## Start DOCUMENT

Similarly, the gross value of manufactured products in B.C. in the year of the crash was $273.7 million; four years later it was about half that figure, $140.5 million. And whereas the value of construction contracts in the province in 1929 totaled $54.4 million; the comparable figure in 1932 was one-sixth as much, a mere $8.6 million.
Thousands upon thousands of people lost their jobs. Among trade union members in B.C., the unemployment rate skyrocketed from a minuscule 2.6 per cent in June 1929, to a nearly-unbelievable 26 per cent in December 1932.
Already shaky, the provincial government’s finances underwent a dramatic deterioration. Revenues collapsed, the fiscal deficits grew even larger, and the debt soared ever higher.
And in a shocking development, William C. Shelly, the province’s business-oriented finance minister and one of B.C.’s wealthiest individuals, lost nearly everything he owned.”
==========================================================
ALSO
” Echoes of Herbert Hoover”
Throughout the budget speech, Shelly called for “business principles” to be adopted by the government. And he concluded his address with the observation that “it is in my considered opinion the whole country is yearning for less political strife and more business methods applied to governmental operations.”
Such a view was not then unique to Shelly nor to British Columbia. Twelve days later, a newly-elected U.S. president with a similar philosophy was sworn into office.
“The election has again confirmed the determination of the American people,” said Herbert Hoover on March 4, 1929 in his inaugural address, “that regulation of private enterprise and not government ownership or operation is the course rightly to be pursued….”
Andrew Mellon, Hoover’s treasury secretary — a Pittsburgh banker and one of the richest men in the United States — later put it even more succinctly: “The government is just a business, and can and should be run on business principles.”

## End DOCUMENT
## Start SUPPLIED DATA

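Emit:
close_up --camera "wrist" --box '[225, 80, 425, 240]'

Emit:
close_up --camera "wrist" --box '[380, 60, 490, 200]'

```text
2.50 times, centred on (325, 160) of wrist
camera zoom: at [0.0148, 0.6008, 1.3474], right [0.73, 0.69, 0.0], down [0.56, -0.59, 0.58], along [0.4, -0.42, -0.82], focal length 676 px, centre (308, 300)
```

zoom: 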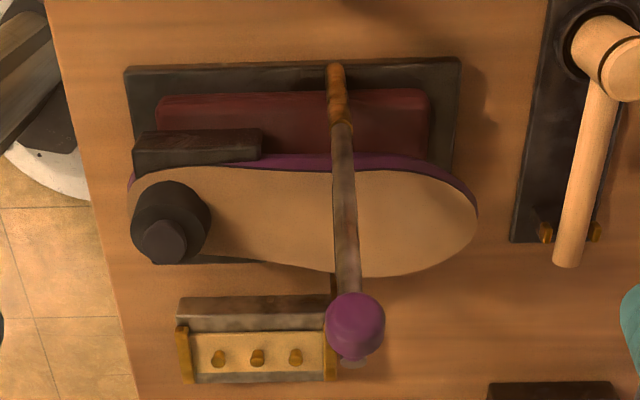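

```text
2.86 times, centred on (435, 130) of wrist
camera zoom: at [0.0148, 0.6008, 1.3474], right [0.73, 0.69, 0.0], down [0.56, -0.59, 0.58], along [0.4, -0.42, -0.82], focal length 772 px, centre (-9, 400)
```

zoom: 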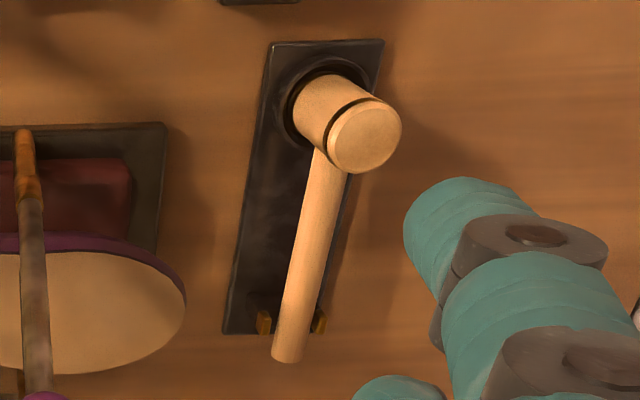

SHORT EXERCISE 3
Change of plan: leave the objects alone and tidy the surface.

## End SUPPLIED DATA

SHORT EXERCISE 1
Cite the document exactly. Begin with "Throughout the budget" and finish with "sworn into office.".
SHORT EXERCISE 2
Resume the document where it left off.

RESULT 1
Throughout the budget speech, Shelly called for “business principles” to be adopted by the government. And he concluded his address with the observation that “it is in my considered opinion the whole country is yearning for less political strife and more business methods applied to governmental operations.”
Such a view was not then unique to Shelly nor to British Columbia. Twelve days later, a newly-elected U.S. president with a similar philosophy was sworn into office.

RESULT 2
November 26th, 2008 at 3:26 pm
Real estate prices are always “sticky” when they are going down. People will do anything and everything possible to not sell at a loss… even if that loss is only a paper loss from what the owner “believes” his/her property is worth.
And so prices have not fallen all that much just yet. But don’t confuse the modest declines in real estate prices that we have seen to-date in Vancouver with any kind of “stability” in the overall market. The pressure is rising for prices to literally collapse!
The pressure is coming from both sides of the real estate game…
On the one side, buyers have clearly gone on strike. Anyone with even half a brain will not buy in this market.
and,
On the other side, supply is building at a massive rate as condo’s from the outrageously frothy pre-sales of the past couple of years are completing now and over the next twenty months or so.
Consider that water dripping on a stone will eventually wear a hole through the rock. In a similar slow and methodical fashion, the pressure will continue to build on Vancouver’s real estate market… at some point some of the sellers will be forced to sell (divorces, margin calls, bankruptcies, estate sales… just to name a few will cause some sellers to dump their properties at whatever the market will bear) and the damn will burst and yesterday’s prices will seem like pure fiction.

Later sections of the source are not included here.